> Written instruction a: Take the source and repeat only what runs from "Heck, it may" through "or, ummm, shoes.".

— start Source —

New jobs are kind of like a new pair of shoes or a new relationship. We approach them full of hope and optimism. We just know that This One will work out. This One will be the perfect fit. This One won’t make us sit in a cubicle for eight hours a day, or give us blisters, or “forget” our birthday or our phone number… or, umm, our name.
This One may very well be The One!On Wednesday, when I boarded the bus from Vientiane to Luang Prabang, Laos, where I was starting my new volunteer gig, I was full of all kinds of new-job-optimism.
I was hopeful and energetic and looking forward to my next on-the-job adventure — despite the grueling ten hours I’d have to spend on the bus to get to that adventure. (Hours made only more excruciating as half of them were spent listening to Lao pop karaoke videos blaring from the television set above my seat after the battery to my iPod died somewhere around Hour Five.)
Upon arriving in Luang Prabang and being packed into the back of a pickup truck with nine other passengers, I was still hopeful (if headachey) and ready to face my most challenging job yet!What job is that, you ask?
What job had me shaking in my flip-flops and seriously doubting my sanity?
Was it rescuing porcupines from tiger attacks?
Was it teaching orphans how to communicate with dolphins?
Was it coordinating the shuffleboard tournament at a leper colony?
Nope, none of the above.My new gig was working at backpacker’s hostel in town.
Okay, so that may not sound very challenging.
Heck, it may even sound cushy.
After all, some people choose to stay in hostels — like, on purpose.
But, I knew working at a backpacker’s hostel would be a particularly big challenge for me.
First of all, I am not a backpacker (my luggage has wheels, thank you very much).
Secondly, it’s been over ten years since I stayed in a hostel dormitory. Back then sleeping on a bunk bed in a room full of strangers seemed like a good idea. It was a good way for me to meet other people and sleep on the cheap so I could save my money for other, more important things… like my college education or, ummm, shoes.
Then again, ten years ago, a lot of things seemed like a good idea; for example, writing bad poetry about ex-boyfriends (and then sending it to them… in an envelope marked “Fragile. Handle with Care… unlike my heart, you jerk), drinking alcoholic beverages the color of nuclear waste, and dying my hair blue (Yes, I did dye my hair blue. Or at least my friend dyed my hair blue, and it seemed like a good idea during the ten hours it took her to do it. The next day when I woke up with hair the color of Tidy Bowl, it didn’t seem like such a good idea any more).Despite worrying that maybe I don’t have what it takes anymore to live and work in a hostel, I was convinced that I could do it.

— end Source —
— start Material —

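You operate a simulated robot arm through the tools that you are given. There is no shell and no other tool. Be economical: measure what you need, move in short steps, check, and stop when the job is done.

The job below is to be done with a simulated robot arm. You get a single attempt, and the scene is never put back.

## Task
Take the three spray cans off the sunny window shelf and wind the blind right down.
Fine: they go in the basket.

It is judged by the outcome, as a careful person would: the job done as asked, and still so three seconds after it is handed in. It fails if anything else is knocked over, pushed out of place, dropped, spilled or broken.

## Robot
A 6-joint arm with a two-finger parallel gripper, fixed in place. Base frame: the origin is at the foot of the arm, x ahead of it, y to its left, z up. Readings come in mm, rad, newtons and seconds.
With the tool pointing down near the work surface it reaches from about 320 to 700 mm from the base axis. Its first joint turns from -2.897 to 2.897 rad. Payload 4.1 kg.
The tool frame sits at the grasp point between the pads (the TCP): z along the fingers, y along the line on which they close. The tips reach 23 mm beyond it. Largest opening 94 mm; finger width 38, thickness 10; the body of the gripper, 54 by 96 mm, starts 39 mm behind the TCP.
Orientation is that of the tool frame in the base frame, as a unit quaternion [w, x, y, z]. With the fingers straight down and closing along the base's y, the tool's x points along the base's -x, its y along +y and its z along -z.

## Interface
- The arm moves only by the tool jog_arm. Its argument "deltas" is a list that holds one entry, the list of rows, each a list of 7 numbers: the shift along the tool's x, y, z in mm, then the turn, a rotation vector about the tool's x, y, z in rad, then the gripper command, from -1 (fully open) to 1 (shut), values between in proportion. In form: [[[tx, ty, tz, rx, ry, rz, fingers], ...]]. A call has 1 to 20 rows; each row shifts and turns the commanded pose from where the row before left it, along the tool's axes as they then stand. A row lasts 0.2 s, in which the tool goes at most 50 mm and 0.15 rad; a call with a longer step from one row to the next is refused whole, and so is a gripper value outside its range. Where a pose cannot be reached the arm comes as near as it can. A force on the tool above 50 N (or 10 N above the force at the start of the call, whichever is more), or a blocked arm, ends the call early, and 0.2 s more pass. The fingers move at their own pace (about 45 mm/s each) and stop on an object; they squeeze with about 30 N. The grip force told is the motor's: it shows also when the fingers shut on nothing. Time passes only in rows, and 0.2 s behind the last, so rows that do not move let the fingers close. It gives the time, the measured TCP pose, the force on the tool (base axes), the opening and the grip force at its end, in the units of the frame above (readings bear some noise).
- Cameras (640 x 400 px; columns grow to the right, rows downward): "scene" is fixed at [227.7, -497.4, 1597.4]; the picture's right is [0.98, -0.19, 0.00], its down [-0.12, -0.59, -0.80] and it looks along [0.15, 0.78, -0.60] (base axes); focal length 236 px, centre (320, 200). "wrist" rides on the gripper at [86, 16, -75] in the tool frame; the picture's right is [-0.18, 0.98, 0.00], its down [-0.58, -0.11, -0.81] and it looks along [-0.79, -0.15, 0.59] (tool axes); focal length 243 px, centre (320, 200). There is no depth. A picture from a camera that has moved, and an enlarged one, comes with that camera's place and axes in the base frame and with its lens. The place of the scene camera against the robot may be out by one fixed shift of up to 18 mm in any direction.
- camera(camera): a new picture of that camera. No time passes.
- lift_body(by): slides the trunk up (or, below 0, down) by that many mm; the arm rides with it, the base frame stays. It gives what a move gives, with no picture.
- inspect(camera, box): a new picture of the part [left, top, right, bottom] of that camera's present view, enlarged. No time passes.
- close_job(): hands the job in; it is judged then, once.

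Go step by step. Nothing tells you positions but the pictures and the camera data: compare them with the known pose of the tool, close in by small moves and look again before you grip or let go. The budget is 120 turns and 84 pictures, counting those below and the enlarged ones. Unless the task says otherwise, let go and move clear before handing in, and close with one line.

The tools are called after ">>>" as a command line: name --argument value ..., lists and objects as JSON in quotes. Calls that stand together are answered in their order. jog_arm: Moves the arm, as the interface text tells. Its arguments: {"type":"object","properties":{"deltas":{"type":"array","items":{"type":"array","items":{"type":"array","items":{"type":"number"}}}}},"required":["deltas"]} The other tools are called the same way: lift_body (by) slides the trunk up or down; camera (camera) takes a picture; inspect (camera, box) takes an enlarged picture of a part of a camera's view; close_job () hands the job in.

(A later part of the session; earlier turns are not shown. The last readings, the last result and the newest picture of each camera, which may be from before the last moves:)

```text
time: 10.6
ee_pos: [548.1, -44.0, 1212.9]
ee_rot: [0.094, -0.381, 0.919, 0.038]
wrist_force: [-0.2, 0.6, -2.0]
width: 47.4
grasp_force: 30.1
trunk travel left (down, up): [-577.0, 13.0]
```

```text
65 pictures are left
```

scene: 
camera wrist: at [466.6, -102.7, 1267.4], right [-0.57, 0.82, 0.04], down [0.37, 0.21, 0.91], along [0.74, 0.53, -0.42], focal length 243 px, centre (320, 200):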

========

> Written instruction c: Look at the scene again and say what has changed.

— end Material —

> Written instruction b: Provide an exact reproduction of only those lines that start at the line containing "Orientation is that" and end at the line containing "## Interface", inclusive.

> Output a:
Heck, it may even sound cushy.
After all, some people choose to stay in hostels — like, on purpose.
But, I knew working at a backpacker’s hostel would be a particularly big challenge for me.
First of all, I am not a backpacker (my luggage has wheels, thank you very much).
Secondly, it’s been over ten years since I stayed in a hostel dormitory. Back then sleeping on a bunk bed in a room full of strangers seemed like a good idea. It was a good way for me to meet other people and sleep on the cheap so I could save my money for other, more important things… like my college education or, ummm, shoes.

> Output b:
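Orientation is that of the tool frame in the base frame, as a unit quaternion [w, x, y, z]. With the fingers straight down and closing along the base's y, the tool's x points along the base's -x, its y along +y and its z along -z.

## Interface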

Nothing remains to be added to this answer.